The Socialists, concerned with moving their own cohorts into the bureaucracy and implementing their dogmas rather than keeping an orderly economy going, added to the crisis.

''They inherited near-chaos and turned it into a real one,'' said veteran publisher Eleni Vlachou.

Papandreou would not admit such failings for his regime, but even before completing nine months in power, he reshuffled his Cabinet he said, ''to cope better with the country's great difficulties in the economic sector.''

He increased the members of his new Cabinet to 52 - although he has appointed only 50 so far - and brought in among them, 14 technocrats. He abolished the Ministry of Economic Coordination, set up a Ministry of National Economy to coordinate development and foreign trade.

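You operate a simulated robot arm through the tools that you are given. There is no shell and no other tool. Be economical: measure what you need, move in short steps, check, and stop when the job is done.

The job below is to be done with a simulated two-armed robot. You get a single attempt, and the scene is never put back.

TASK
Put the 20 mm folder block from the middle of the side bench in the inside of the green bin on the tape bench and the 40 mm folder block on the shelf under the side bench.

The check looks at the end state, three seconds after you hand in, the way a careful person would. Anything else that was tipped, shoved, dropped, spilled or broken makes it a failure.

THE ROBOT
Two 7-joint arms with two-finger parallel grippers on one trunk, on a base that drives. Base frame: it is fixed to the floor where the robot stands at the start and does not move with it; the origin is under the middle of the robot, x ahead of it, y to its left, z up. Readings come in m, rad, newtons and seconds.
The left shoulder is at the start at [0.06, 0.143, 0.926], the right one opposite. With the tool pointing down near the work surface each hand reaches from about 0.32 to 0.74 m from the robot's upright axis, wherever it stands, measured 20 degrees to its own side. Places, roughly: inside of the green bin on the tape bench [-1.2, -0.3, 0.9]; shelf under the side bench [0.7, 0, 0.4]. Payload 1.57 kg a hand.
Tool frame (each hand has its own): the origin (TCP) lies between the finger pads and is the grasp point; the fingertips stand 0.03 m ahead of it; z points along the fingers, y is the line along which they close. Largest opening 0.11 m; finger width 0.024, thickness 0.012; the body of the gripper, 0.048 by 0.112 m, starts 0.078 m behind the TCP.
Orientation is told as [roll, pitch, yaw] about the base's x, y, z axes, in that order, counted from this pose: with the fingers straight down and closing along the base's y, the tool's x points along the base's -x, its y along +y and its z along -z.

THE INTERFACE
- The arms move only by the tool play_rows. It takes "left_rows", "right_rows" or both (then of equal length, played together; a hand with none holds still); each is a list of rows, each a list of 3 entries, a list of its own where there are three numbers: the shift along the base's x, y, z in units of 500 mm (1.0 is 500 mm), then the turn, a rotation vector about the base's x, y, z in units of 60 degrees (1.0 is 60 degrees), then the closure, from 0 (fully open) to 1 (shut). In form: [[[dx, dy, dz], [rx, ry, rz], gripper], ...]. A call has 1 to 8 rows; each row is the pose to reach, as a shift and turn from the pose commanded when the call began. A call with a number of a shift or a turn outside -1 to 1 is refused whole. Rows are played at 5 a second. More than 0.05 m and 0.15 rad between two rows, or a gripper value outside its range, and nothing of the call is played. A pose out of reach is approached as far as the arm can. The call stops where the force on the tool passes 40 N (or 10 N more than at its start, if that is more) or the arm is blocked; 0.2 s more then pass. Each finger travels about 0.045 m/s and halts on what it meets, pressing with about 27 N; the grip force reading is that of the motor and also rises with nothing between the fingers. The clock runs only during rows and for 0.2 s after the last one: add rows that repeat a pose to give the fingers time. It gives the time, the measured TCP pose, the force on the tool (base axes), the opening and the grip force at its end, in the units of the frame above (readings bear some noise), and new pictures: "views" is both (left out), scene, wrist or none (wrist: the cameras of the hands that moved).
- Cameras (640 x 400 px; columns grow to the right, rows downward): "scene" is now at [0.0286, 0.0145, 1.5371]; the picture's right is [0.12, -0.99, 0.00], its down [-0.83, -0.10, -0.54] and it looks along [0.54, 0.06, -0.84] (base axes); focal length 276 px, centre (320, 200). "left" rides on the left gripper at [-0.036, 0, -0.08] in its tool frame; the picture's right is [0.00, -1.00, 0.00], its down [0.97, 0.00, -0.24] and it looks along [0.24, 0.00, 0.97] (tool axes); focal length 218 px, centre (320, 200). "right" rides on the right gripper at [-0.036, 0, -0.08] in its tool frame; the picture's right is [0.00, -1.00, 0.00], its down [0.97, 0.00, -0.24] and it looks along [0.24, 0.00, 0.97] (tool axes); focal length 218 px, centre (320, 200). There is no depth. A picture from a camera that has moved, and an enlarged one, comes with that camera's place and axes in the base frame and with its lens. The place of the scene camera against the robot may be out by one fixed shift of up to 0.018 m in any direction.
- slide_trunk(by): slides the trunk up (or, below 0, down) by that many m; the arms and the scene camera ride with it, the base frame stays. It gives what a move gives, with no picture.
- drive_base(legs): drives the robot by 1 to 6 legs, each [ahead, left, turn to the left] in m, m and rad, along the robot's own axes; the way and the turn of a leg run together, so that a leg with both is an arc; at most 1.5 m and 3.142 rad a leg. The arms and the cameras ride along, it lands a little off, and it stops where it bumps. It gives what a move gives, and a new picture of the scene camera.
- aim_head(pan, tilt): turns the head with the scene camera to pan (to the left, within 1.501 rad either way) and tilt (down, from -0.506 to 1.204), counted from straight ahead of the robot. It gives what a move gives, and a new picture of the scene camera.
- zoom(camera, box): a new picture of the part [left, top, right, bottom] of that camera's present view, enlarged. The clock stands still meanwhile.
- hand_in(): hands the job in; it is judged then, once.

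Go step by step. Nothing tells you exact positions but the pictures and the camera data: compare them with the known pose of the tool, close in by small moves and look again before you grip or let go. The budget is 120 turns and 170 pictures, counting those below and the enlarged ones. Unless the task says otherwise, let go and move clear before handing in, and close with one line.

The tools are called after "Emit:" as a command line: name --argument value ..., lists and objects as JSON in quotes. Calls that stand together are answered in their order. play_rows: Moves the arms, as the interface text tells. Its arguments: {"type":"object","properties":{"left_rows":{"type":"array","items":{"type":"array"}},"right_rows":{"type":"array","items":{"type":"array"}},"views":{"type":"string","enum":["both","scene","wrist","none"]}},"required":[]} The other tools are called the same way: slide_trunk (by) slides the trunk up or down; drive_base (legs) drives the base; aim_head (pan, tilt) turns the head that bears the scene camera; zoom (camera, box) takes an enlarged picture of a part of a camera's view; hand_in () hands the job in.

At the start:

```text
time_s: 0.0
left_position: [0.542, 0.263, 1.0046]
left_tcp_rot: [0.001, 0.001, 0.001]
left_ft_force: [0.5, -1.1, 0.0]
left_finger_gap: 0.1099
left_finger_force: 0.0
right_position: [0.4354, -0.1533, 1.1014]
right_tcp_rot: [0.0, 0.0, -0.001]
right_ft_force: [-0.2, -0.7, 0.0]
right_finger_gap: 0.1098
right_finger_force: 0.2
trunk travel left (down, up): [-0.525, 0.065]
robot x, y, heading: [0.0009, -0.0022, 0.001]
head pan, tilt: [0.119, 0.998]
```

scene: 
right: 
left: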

He also fired his finance minister, Manolis Drettakis, a hard-core Socialist, and replaced him with Dimitrios Koulourianos, a former governor of the Greek Bank of Industrial Development.

But ''the reshuffled Cabinet cannot bring about any dramatic changes if a new policy is not heralded at the same time,'' said Adamantios Pepelassis, a former governor of the Agricultural Bank of Greece.

''Even Lenin introducted his new economic policy when his socialist measures brought Russia to its knees. Papandreou should do the same. Steer away from sterile socialist experiments,'' he said.

Former coordination minister and liberal politician John Tsouderos, also US-educated like Papandreou, feels that Socialist proclamations more than actual measures have undermined the economy.

''It is the climate of security and trust which suffered,'' he said. ''Without it no investors dare to use their money and the threat of unemployment becomes imminent.''

Even Evangelos Averoff, the soft-spoken leader of New Democracy, the main opposition party, criticized Papandreou with strong words. Mr. Averoff predicted that unemployment will exceed 250,000 by the end of 1982 and said his party was preparing a new program of economic reconstruction.